Narelle Jubelin
Marlborough Contemporary, London
Marlborough Contemporary, London
Before her first solo show at Marlborough Contemporary, ‘Specific Objects, Common Parts’, in 2013, Narelle Jubelin commented that she had learnt, over time, that ‘whatever I place into the public realm, each person takes what they want as a thread and they run with it’. This idea is woven into the fabric of her latest exhibition at the gallery, ‘Flamenco Primitivo’.
Thread is not just a metaphor here; 14 embroidered pictures hang in a straight line across two walls of the exhibition room, punctuated at irregular intervals by five bronze sculptures. The modest scale of the sewn works draws you in: these are concentrated objects, dense with skill, time and visual associations. The title of each piece is prefixed ‘As Yet Untitled’, as though waiting for viewers to decide their own meanings.
Jubelin uses sewing like some use drawing, copying images found online and in books in meticulous, small and densely packed cotton stitches. In the sewn works on display, all made between 2013–15, Jubelin has chosen to represent artworks associated with international modernism. She begins with a black and white rhombus by Mira Schendel dating from 1963 and ends with a rendition of a 1959 work by the American sculptor Lee Bontecou. The motif of the hole recurs – clearly evoked by some works, such as the reproduction of Christopher Wool’s Head (1992), implicit in others, like a Ree Morton piece that states: ‘I’ll only read you the good parts.’
As they reproduce modernist tropes in a traditionally domestic craft form, these sewn works could be read as feminist reclamations. Indeed, many of the works Jubelin has selected are by women half-forgotten by mainstream art-historical narratives.
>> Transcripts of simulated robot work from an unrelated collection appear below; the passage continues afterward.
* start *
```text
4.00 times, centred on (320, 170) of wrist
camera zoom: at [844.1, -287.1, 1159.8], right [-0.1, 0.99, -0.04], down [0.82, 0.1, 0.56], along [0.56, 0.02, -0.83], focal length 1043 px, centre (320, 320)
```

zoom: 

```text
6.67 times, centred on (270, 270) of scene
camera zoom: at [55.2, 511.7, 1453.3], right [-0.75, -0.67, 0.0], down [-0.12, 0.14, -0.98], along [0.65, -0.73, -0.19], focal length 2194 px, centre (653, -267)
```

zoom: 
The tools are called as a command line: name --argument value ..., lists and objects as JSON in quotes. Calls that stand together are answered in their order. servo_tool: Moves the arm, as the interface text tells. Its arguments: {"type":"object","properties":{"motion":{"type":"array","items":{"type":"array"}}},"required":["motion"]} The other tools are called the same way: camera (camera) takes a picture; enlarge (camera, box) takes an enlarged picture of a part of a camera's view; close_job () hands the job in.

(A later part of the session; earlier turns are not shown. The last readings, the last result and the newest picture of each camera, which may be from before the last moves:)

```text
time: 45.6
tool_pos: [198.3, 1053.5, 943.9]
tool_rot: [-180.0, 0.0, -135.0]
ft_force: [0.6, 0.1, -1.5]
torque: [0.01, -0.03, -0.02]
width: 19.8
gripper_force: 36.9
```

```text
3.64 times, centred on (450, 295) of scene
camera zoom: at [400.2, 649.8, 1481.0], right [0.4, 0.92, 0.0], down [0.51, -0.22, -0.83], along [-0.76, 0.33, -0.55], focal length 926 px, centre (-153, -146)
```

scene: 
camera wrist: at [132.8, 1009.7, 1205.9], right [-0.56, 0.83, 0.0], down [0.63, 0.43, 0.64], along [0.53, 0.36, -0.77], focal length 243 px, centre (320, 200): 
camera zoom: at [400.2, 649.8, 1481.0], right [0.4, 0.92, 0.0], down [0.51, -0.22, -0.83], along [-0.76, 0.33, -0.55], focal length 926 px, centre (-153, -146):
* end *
But the medium itself underlines some of the themes represented pictorially: embroidery, like much of modern design, is constructed on a grid and reliant on pattern, repetition and modular structures. And there are holes, of course, in the silk gauze that is scaffolding for the thread.
Jubelin’s work reflects not just on the reproduction of images and artworks, but the ways in which these transmit cultural narratives. As Yet Untitled (Pablo Picasso, 1932) (2014) was inspired by a detail of a Picasso painting found on a catalogue cover for MoMA’s 1984 exhibition ‘“Primitivism” in 20th Century Art’. The motif’s convoluted journey from paint to embroidery via print – with the museum as a catalyst – is an illustration of the ways in which artistic movements can spread across the world. It also hints, albeit subtly, at the conflation of Spanish and non-Western cultures alluded to in the exhibition’s title.
Jubelin, an Australian who has lived in Madrid for the last 20 years, channels the idea of global pathways in many of the works on display. The bronze sculptures that hang alongside the embroideries are casts of packaging designed to secure items in transit. Though symbols of physical movement, they are also visually reminiscent of modernist concrete buildings with their block-like forms, neutral colours and rough texture. Titles such as Untitled 3 (Granada) (2016) reveal the places where the artist found the packaging – Granada, Madrid, São Paulo, Sydney – and their global reach reflects not only the artist’s travels, but also the way in which design weaves its way across the world and into different forms.
Jubelin seems acutely aware of her physical environments and the histories inherent in them. For ‘Specific Objects, Common Parts’, in 2013, the artist embroidered copies of images of Marlborough’s viewing room that she found in the gallery archive. Here, she has again picked up on the heritage of the space by giving some of the works linen mounts, echoing the way the gallery commonly framed pictures in the past.
The show also contains two brief videos documenting moments from the artist’s life. Flamenco Primitivo (2015), shows a guitarist and singer miming a Flamenco song, while the second, Queen (2012), is of a female aboriginal artist from the Tiwi Islands off Australia, shown dancing and weaving. At first, the films seem largely irrelevant – a noisy interruption of a quiet, concentrated exhibition. But, slowly, the connection becomes apparent: they are snapshots of the cultures that combine in Jubelin and speak through her pieces, giving an insight into the many threads of personal experience with which her work runs.